In another town, "hucksters, higlers, and retailers" were excluded from eight in the morning until noon....
As with the constraints on the commons, markets were stinted for social and moral ends. No one was left to follow his or her own ends without regard for the group.
Stepping back from the temptation to romanticize the commons, it may be observed that the regulations Hyde cites -- however social and moral their ends may be -- favored "insiders" over "outsiders." The double standard exercised by economists doesn't represent anything new.
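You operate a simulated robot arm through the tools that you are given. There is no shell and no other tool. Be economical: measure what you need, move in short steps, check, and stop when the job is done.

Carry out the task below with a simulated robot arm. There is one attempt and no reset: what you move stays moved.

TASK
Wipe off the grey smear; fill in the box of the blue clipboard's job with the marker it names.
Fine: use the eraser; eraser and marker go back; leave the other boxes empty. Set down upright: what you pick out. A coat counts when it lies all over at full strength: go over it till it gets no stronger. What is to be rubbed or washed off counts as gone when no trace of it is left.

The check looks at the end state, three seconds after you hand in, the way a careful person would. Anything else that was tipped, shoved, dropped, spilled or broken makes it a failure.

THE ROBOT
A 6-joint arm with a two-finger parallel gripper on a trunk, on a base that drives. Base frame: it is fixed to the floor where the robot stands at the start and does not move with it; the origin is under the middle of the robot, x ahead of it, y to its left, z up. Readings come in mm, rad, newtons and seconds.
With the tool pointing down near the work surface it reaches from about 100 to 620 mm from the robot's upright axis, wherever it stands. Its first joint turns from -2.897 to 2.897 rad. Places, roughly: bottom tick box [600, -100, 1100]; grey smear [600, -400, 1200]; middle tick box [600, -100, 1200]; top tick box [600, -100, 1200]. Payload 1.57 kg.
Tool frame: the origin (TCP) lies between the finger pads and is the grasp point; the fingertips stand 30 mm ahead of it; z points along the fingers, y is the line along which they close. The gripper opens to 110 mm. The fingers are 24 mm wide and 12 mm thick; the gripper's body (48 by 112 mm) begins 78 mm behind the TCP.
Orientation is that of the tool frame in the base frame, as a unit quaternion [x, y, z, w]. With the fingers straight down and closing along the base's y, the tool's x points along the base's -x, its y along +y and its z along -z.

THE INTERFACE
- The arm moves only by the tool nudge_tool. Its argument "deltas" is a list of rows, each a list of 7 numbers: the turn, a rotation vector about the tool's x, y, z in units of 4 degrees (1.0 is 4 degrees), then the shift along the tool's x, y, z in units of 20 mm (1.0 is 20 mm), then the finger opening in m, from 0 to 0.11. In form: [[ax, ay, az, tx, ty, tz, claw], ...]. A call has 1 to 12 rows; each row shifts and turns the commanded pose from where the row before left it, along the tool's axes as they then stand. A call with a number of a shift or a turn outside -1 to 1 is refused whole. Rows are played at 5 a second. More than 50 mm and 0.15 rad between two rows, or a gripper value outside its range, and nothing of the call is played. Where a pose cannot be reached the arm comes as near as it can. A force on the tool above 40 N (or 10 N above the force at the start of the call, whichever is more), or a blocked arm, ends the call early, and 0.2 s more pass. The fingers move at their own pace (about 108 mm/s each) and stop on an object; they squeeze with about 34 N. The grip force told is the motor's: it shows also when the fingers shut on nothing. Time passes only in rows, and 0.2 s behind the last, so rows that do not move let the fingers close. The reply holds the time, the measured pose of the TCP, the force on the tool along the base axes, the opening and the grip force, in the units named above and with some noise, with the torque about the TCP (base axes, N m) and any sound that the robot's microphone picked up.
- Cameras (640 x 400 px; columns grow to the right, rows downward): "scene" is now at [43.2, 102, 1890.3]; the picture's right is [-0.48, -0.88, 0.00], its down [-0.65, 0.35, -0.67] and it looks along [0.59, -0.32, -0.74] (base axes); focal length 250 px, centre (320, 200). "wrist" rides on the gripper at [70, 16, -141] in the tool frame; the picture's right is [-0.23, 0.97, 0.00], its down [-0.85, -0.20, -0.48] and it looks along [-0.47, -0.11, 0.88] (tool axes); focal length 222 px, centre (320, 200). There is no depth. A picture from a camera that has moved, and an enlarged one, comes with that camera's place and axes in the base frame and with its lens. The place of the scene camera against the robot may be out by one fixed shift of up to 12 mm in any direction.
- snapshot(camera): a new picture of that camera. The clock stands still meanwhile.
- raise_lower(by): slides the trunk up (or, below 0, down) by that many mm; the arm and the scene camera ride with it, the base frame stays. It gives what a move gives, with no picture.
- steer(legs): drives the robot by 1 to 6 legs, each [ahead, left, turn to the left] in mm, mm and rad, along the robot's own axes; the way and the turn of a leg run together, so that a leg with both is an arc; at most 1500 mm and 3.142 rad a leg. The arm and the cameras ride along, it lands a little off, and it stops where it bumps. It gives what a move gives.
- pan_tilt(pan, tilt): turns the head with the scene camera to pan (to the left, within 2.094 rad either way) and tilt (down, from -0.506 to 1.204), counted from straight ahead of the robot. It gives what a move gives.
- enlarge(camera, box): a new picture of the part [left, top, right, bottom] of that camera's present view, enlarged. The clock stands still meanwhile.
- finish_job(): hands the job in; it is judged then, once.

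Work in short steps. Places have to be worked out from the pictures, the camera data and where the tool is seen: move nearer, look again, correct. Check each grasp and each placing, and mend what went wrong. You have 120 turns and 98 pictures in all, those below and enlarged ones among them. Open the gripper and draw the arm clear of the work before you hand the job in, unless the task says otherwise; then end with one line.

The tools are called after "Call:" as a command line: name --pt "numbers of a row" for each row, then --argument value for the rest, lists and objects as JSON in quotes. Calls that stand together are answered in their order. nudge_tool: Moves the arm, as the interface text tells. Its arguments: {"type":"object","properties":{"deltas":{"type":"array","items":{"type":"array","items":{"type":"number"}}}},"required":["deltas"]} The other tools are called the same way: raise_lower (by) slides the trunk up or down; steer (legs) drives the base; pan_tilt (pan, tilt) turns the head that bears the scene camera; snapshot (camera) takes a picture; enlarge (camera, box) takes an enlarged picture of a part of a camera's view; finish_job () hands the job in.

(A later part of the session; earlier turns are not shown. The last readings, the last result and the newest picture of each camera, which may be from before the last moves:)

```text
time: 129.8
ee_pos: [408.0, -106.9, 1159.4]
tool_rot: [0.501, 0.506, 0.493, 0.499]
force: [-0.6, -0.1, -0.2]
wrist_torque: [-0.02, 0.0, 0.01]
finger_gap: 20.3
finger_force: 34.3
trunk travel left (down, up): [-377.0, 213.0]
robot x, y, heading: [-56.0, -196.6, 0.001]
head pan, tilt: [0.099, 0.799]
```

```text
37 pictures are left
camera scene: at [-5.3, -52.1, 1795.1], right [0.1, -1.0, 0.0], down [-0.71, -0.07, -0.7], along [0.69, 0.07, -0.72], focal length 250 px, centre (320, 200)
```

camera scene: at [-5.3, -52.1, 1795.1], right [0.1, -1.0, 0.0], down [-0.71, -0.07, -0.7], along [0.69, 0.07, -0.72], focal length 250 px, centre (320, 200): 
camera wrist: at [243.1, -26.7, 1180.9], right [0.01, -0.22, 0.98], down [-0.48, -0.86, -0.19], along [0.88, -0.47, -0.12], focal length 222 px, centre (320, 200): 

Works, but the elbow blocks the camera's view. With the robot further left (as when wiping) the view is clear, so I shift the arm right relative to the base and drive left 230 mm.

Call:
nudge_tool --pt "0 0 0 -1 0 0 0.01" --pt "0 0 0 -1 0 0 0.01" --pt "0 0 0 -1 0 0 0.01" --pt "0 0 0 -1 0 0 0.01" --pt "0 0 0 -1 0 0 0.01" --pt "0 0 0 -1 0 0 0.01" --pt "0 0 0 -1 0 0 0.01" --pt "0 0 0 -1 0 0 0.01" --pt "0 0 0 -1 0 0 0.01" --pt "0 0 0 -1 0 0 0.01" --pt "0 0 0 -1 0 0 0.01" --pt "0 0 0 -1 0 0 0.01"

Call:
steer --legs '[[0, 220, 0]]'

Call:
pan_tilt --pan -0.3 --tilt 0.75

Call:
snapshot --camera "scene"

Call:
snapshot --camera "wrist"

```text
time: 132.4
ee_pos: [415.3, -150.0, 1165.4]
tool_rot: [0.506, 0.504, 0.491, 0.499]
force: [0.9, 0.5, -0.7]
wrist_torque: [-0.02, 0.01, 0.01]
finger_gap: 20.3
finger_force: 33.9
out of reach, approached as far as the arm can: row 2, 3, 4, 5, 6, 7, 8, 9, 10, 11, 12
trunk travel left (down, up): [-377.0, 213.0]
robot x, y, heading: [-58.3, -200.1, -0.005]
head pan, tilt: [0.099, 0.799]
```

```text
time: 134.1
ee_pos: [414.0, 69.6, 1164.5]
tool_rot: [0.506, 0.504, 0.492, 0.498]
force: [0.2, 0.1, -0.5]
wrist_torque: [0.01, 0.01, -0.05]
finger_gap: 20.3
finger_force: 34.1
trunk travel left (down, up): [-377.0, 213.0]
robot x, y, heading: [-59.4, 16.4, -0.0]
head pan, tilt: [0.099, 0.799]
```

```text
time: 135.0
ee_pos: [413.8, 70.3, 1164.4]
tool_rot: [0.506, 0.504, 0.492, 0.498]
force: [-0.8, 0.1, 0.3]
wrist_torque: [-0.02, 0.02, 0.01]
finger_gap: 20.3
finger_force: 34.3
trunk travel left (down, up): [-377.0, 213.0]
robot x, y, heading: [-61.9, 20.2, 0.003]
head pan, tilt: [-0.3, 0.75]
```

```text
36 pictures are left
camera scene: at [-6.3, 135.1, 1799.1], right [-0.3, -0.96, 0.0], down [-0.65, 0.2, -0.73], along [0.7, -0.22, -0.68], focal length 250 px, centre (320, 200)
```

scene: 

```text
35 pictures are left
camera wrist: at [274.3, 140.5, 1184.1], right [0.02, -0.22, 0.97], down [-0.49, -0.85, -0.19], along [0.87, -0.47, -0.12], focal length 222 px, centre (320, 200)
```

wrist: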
It merely replaces one set of insiders and outsiders with another, thereby transforming "hucksters and higlers" into entrepreneurs and investors.
In
The Anti-Capitalist Mentality, Ludwig von Mises carried the apotheosis of hucksterism and higgling to an outlandish extreme, crediting what he termed "the three progressive classes" of savers, inventors and entrepreneurs with sole responsibility for driving social evolution from savage cave dwellers to modern industry. In von Mises's account, as in the
Polish joke, it is not the capitalists who exploit the workers but the other way around. It is "the common man", "the rest of mankind" who enjoy most of the fruits of the savers', technologists' and entrepreneurs' endeavors even though "they did not contribute anything" to the achievement of economic progress.